Appreciation for the Power Suit Evolution
There is no denying my attraction to a shoulder pad, a big jacket and high waisted pants. A nod to my fondness for the late 1980’s, From Meg Ryan in When Harry met Sally, to Michelle Pfeiffer in Scarface, to Julia Roberts and Lauren Hutton. I’ve always been one to choose an outfit prioritising its functionality, especially in terms of ease of movement. I’ve always appreciated dress for its ability to enrich or transform a mood. I relate to that quote, “ Im a really great person when I like my outfit”-unknown. Yes, this may sound slightly superficial, however there is so much history and substance behind the evolution of the Female Power suit that stems far before the 80’s. It is such a wonderful time to be a woman.
The Power-suit dates back to the early 20th Century with the Suffragettes. Where the “new woman” was born, a more active and bolder woman, challenging the 1800’s ideals of gender roles. The power suit began with a large heavy jacket, blouse and ankle length skirt. Movement was still limited at the ankles but seems to be very indicative of the strides in the right direction to Woman’s empowerment. The suit campaigning as loud as the banners for Woman’s rights.
By 1914 Coco Chanel had taken inspiration from the male wardrobe to create a suit tailored for the new age woman, to participate in the former male dominated world. The design was eloquent and refined to enhance its acceptability into the post war females wardrobe, who aimed to maintain their new found freedom. By the 1930’s designer Marcel Rochas had created the first Female suit incorporating pants and wide shoulders (my kind of suit), big shout out to Marcal Rochas! By the late 1960’s woman were wearing suit pants and jacket with bowties to cocktail parties, which was a huge transformation from long dainty dresses.
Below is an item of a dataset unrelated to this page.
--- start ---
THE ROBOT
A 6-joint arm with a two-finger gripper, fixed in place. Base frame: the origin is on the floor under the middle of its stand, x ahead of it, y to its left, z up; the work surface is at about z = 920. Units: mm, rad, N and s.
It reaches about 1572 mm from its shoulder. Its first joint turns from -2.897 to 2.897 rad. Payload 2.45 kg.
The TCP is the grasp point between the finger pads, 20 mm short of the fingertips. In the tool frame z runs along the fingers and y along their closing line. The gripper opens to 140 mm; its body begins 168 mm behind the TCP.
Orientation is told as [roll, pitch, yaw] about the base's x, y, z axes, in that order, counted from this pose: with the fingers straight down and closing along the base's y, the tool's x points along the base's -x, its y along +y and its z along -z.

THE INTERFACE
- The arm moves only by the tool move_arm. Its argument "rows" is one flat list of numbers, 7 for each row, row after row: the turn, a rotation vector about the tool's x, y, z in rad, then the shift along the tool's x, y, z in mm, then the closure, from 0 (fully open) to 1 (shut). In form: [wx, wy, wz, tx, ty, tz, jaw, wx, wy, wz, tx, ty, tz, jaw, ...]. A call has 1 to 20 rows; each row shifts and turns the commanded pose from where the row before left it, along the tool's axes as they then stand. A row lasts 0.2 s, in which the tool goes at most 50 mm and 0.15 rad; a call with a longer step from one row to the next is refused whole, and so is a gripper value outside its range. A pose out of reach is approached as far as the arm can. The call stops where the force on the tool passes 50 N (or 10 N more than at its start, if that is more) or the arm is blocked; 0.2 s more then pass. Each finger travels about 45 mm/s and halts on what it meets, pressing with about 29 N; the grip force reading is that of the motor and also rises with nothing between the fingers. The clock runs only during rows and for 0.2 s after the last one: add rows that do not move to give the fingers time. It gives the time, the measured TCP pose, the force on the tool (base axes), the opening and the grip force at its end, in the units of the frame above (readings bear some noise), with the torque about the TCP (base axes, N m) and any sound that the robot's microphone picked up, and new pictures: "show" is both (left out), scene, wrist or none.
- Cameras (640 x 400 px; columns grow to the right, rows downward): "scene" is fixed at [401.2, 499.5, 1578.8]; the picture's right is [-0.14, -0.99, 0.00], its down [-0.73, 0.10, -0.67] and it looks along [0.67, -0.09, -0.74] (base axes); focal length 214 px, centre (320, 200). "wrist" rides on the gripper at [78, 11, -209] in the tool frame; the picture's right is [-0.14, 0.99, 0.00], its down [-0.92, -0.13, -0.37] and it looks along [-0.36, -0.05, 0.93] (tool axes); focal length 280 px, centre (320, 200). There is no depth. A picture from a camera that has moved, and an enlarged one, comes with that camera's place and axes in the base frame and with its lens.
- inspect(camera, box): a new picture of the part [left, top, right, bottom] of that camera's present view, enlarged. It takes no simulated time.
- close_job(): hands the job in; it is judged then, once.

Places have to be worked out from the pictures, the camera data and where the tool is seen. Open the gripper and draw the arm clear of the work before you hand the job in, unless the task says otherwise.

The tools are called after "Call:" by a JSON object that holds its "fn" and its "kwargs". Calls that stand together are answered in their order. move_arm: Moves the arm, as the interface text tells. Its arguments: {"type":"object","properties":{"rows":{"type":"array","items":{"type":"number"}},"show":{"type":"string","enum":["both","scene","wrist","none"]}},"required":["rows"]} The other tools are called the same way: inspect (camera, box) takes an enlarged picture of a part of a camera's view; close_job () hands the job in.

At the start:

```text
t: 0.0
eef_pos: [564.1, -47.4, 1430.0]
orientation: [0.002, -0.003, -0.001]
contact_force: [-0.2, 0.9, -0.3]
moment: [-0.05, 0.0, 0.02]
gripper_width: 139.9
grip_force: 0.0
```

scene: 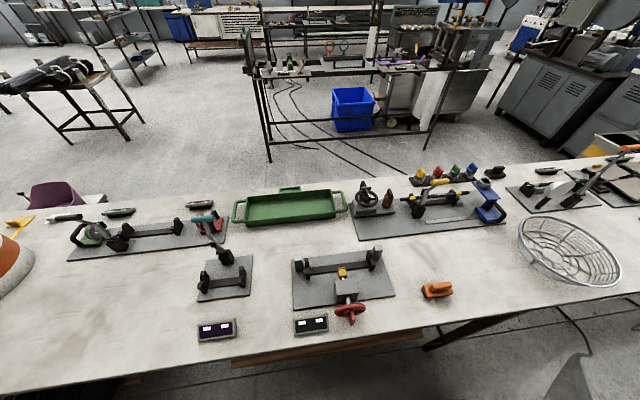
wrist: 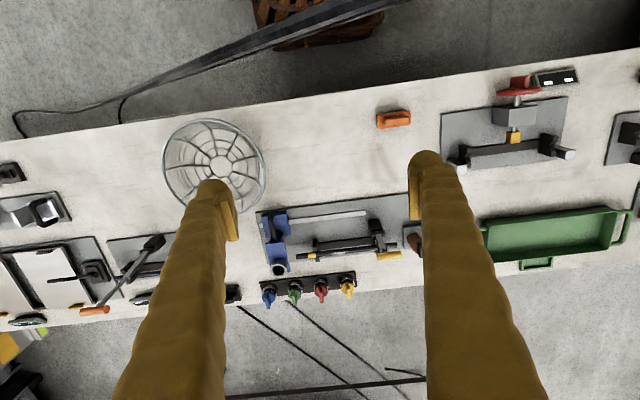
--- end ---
Yves Saint Laurent did a lot for this era with the introduction of the first tuxedo suit for Woman le smoking.
The 70’s suit was all about a serious woman. With more and more woman entering the male dominated workforce, the suit became a representation of their confidence and stand for gender equality. Additionally, there was the likes of Annie Hall who played with idea of masculine dress, had fun with it and stood up for woman rights, challenging societies preconceived notions of gender and dress. By the 80’s Georgio Armani had tapped the market with a masculine suit designed for the un-masculine female physic. It was all about big and bold, big shouldered jackets and long pants demanding authority. There was criticism around woman be expected to wear the power suit to be taken seriously, as it essentially emulated the men. In the 90’s and 00s we did see a large shift to more romantic and feminine designs but the suit has not died and I hope it NEVER will.
I enjoy looking into the history of things as it informs my views and expands my perspectives. Thats whats so great about our day and age, sometimes I feel we forget to appreciate, is our freedom to be ourselves and dress how we please. Make the most of it and Do you, wear whatever makes you feel good, pretty, powerful, fun, however you please.